Great Expectations

candy floss
I’ve been thinking about Great Expectations a lot lately. The book, the version I saw on film, as well the new version that was recently released. I fantasize about watching it, but for me, as for most moms to little people, watching it in one uninterrupted session without another person on top of you and without someone’s tiny finger in your ear or nose is just not an option at the moment. I love this story so much because, like every really good story, it rides a see-saw between what is and what can be. That tension is always present, even at the very end.

In between all of this fantasizing about Great Expectations it has been a bit of a bleh two weeks where I have not been able to write a single word. You have all been there – in that strange place where children scream and nobody sleeps and you feel stuck and creativity and joy seem few and far between and fuses are short. We all have great expectations when we start out on this adventure called parenting. And like the original story of Great Expectations, it is a rollercoaster of ups and downs with intense tension to the very end.

And then Portia and the Candy floss happened to me……

It started with a fun walk where we bought some pink candy floss. I gave this candy floss to Portia aka second mom because our kids were already high on sweet stuff of all kinds. As I handed this very insignificant bag of sugar to Portia her eyes filled with tears and she started telling me her candy floss story, a story that is really about so much more than candy floss and one that stretches over her whole life leading up to this point, containing all she stands for. This is what she told me; when she was little her mom used to support five children on R400 a month and a treat for them was to go to the beach every now and then. There they would often see people eating candy floss and they would marvel and wonder what it is. They had great expectations but for the longest time their story had the wrong pattern; it was all about how it should not be.

Then one day Portia’s mom found a pair of lost sunglasses. She called the number inside the case and the owner was so grateful that she ended up employing Portia’s mom permanently. Like Pip’s benefactor in Great Expectations this set in motion a series of events to change their story. Portia and her sister now work in the same complex as their mom. They bring in money and they can afford to buy their kids candy floss when they go to the beach.

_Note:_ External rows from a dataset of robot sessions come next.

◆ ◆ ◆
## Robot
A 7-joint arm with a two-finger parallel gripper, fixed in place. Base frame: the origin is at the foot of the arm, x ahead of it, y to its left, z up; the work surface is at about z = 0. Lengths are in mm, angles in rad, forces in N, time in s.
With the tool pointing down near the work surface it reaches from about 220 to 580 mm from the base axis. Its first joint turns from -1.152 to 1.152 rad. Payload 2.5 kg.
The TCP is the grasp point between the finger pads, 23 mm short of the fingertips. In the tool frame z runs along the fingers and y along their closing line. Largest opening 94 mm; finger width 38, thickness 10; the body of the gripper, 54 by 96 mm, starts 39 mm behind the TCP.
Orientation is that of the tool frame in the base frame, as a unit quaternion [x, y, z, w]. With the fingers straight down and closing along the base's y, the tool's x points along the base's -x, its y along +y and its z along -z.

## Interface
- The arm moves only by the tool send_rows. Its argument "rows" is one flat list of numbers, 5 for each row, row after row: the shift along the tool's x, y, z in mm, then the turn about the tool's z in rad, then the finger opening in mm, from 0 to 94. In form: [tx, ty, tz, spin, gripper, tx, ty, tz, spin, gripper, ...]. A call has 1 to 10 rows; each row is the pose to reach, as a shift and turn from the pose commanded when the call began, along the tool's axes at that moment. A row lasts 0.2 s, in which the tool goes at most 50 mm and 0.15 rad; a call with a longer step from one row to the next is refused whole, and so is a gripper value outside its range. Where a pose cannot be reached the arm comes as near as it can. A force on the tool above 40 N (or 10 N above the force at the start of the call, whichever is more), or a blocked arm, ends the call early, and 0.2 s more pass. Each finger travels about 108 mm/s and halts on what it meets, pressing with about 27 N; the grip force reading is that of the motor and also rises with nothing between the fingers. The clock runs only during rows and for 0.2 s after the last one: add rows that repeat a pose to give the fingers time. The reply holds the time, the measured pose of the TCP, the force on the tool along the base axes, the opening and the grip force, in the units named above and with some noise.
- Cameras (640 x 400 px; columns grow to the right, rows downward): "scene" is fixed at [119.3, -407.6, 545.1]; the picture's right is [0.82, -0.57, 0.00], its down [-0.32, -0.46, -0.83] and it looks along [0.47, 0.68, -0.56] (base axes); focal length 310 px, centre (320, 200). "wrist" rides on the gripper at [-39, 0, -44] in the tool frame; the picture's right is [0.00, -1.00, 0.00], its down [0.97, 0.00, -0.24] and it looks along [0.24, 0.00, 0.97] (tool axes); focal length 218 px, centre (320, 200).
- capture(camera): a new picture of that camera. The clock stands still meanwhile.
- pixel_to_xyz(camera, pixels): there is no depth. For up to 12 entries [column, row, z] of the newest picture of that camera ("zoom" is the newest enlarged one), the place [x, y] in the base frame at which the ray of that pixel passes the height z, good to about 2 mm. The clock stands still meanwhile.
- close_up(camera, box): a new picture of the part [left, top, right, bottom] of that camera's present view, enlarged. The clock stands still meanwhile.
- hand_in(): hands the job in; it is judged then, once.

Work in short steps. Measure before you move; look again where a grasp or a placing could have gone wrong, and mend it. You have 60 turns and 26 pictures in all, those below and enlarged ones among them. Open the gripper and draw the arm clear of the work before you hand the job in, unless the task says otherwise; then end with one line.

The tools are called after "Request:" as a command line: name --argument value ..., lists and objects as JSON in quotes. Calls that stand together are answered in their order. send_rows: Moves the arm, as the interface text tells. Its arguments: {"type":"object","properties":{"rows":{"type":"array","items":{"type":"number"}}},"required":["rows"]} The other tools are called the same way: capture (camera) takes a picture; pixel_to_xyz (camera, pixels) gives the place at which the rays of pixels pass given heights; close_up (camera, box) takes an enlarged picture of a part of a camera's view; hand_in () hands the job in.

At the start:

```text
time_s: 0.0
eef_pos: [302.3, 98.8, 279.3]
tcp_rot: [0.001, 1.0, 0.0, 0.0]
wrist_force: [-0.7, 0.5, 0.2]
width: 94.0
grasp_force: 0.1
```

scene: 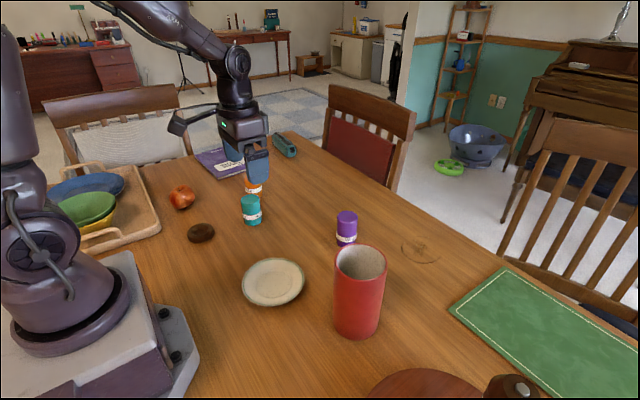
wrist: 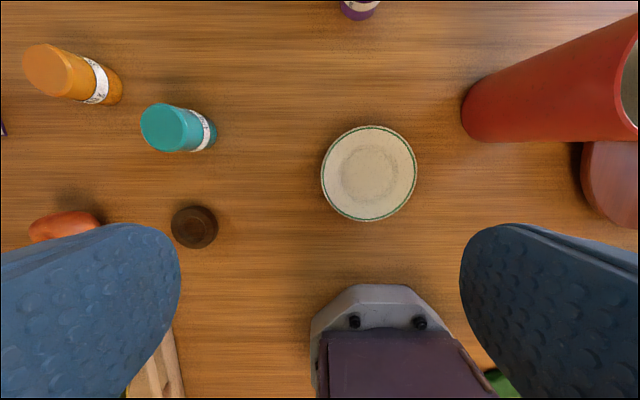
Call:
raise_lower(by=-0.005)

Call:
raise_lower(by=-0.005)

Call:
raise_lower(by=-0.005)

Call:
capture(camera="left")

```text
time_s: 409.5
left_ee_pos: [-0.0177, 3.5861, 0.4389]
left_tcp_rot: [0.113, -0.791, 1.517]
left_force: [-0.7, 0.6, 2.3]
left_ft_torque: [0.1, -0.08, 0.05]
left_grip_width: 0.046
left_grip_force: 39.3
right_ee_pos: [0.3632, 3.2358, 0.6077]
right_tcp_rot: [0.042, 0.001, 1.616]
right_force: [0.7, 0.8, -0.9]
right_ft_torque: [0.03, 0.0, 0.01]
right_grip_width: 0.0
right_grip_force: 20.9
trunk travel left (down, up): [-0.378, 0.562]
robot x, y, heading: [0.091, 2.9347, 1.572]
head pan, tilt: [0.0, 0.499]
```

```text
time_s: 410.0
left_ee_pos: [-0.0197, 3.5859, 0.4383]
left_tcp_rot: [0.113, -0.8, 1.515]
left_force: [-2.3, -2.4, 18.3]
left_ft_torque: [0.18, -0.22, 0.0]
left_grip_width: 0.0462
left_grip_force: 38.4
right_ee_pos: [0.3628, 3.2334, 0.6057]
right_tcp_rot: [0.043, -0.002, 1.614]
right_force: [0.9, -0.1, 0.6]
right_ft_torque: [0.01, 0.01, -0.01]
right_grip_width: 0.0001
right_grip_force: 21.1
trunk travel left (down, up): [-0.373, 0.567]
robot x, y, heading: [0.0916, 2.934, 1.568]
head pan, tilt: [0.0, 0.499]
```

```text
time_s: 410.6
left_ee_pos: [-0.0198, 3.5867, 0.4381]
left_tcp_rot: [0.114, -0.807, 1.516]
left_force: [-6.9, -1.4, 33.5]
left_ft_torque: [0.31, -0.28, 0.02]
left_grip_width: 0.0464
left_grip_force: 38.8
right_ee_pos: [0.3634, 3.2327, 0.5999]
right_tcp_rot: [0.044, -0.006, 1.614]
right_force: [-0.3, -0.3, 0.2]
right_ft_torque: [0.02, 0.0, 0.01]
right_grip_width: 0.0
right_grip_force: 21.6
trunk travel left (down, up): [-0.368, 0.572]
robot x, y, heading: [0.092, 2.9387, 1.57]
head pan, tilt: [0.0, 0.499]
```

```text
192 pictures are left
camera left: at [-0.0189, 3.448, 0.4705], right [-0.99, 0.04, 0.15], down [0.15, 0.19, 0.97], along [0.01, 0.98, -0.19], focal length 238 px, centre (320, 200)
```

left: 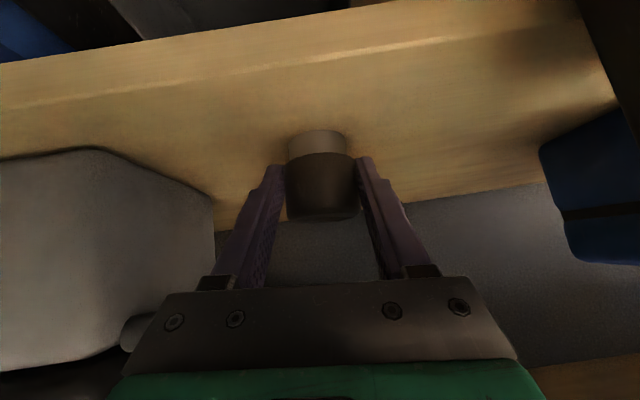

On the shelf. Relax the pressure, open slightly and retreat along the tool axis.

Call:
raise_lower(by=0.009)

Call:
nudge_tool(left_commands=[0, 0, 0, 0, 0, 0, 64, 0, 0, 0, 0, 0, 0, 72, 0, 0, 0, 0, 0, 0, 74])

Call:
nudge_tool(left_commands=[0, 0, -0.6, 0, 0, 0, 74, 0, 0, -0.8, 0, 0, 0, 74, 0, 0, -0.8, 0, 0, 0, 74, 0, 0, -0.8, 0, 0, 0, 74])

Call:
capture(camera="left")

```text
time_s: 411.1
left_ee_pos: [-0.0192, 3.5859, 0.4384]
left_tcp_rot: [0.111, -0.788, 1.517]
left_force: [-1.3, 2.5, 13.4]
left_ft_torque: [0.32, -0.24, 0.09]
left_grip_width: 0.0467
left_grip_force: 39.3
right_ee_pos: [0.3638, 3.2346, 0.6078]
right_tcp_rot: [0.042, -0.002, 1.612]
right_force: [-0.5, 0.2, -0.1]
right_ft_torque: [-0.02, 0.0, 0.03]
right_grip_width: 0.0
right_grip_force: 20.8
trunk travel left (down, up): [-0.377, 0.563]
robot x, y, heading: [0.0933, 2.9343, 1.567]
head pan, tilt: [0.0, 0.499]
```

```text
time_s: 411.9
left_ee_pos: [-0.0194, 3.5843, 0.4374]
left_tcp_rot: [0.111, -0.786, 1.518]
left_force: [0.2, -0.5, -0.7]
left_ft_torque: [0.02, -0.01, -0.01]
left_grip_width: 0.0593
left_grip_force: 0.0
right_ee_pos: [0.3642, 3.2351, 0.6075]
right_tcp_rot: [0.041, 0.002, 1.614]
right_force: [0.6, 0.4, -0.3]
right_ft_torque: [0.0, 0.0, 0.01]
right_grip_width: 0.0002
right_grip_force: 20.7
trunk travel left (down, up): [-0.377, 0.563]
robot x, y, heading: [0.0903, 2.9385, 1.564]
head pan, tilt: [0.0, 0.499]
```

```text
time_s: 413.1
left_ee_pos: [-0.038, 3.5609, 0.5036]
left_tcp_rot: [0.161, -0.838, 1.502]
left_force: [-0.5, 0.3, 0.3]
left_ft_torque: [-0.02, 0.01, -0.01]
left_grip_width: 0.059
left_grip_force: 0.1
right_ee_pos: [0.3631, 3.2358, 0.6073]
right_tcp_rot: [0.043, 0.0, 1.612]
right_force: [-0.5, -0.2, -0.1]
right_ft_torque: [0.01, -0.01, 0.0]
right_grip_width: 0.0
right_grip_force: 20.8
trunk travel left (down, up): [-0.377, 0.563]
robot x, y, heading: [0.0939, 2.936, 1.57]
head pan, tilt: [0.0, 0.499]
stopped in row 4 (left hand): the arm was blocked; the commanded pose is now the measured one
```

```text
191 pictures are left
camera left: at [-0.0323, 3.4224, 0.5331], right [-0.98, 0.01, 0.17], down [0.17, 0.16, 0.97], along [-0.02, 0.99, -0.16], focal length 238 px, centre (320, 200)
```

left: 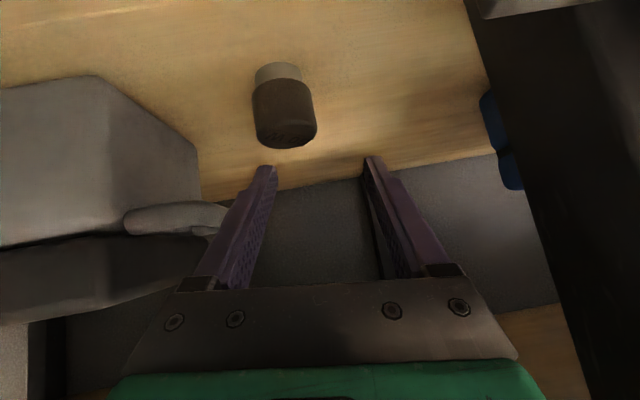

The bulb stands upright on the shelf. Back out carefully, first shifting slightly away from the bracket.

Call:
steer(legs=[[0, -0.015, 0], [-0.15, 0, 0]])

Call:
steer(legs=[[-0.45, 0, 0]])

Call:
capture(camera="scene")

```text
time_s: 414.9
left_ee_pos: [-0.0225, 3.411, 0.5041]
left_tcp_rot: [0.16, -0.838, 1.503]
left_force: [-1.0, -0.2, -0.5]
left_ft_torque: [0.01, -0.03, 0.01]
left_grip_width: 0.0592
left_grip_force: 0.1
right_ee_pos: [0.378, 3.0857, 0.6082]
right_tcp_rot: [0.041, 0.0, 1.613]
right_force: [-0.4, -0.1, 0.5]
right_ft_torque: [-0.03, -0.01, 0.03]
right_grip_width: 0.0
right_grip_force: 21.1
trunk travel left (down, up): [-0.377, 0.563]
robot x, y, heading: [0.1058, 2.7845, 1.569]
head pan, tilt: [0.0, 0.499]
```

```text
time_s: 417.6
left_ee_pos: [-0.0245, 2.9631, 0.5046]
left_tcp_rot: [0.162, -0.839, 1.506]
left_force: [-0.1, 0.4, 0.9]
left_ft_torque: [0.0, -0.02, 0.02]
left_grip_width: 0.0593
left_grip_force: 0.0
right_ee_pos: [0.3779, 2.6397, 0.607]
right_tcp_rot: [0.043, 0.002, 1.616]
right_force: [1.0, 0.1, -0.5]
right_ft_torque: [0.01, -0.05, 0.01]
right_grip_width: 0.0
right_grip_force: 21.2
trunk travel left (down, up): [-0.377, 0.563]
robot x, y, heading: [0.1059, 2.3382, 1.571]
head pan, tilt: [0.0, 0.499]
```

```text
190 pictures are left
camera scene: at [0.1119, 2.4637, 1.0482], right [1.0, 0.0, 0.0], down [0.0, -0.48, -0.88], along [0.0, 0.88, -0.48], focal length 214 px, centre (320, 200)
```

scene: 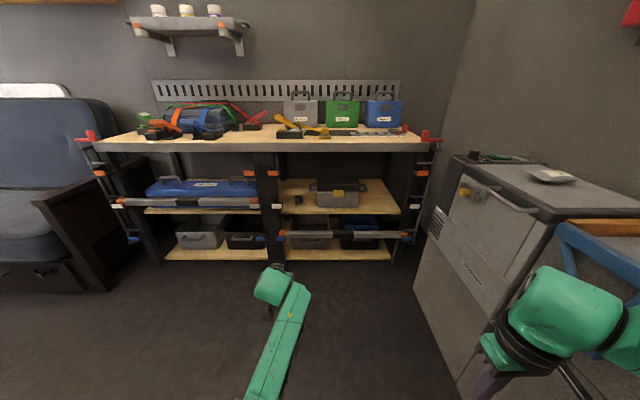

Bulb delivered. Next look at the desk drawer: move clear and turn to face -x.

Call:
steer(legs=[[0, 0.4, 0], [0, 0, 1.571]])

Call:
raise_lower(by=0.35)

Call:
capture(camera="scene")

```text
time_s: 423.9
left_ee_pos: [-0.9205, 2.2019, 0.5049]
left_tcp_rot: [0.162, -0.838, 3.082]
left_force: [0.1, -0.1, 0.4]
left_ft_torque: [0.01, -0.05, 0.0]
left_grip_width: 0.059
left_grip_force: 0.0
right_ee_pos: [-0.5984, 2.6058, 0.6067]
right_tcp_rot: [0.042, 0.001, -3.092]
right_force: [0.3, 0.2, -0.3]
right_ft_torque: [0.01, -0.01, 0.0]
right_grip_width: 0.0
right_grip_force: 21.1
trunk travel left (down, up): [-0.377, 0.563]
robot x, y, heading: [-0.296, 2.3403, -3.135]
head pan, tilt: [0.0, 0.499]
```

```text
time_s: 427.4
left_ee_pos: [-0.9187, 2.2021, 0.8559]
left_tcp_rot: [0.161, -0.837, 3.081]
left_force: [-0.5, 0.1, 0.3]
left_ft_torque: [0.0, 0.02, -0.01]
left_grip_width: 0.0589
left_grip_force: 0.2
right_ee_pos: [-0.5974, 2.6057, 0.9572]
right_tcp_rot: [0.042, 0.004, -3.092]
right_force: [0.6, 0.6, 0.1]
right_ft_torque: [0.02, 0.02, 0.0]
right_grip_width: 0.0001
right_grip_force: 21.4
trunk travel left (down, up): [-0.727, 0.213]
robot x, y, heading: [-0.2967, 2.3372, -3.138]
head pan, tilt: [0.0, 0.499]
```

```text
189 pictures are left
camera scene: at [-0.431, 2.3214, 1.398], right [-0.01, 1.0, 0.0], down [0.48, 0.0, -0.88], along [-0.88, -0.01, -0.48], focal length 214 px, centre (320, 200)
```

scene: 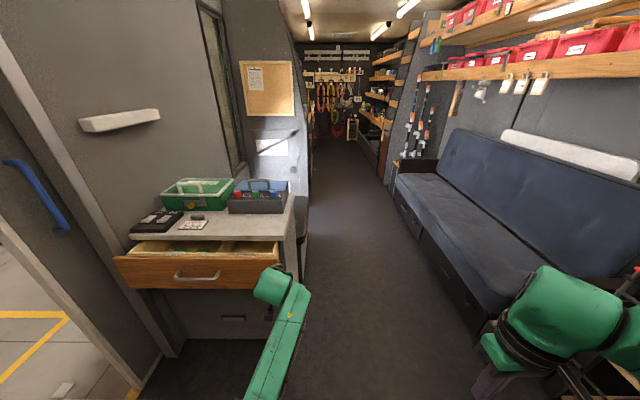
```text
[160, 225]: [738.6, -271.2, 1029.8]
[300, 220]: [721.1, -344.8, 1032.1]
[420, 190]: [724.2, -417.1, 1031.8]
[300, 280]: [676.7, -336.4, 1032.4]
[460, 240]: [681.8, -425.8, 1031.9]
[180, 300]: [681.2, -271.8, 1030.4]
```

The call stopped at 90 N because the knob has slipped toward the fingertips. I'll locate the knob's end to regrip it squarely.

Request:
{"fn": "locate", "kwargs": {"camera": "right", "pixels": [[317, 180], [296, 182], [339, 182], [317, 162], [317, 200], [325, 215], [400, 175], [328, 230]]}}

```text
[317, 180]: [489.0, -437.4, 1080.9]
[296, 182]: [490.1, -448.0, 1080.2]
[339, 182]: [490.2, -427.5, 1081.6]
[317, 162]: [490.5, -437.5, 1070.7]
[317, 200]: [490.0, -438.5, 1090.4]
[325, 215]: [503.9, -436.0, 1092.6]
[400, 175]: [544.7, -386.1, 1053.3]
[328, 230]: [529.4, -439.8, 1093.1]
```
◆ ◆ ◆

I realised on that short drive to the bus as she told her story that really my great expectations lacked a bit of gratitude. The gap between my expectations and those of Portia humbles me. I have never had to survive on R400 a month, I have never had to gamble away the little money I have in the hope of making more, I have never had to wear shoes that 4 other children wore before me. I’m ok with my kids not sleeping. I’m ok with tantrums and “mommy I don’t like you’s”. I’m ok because we can eat candy floss every day. And just perhaps happiness lies in lowering those great expectations to a realistic level. Like Pip I count myself as lucky and as blessed and I know that life has so much in store for me, but I will not expect a tantrum-free bath hour tonight.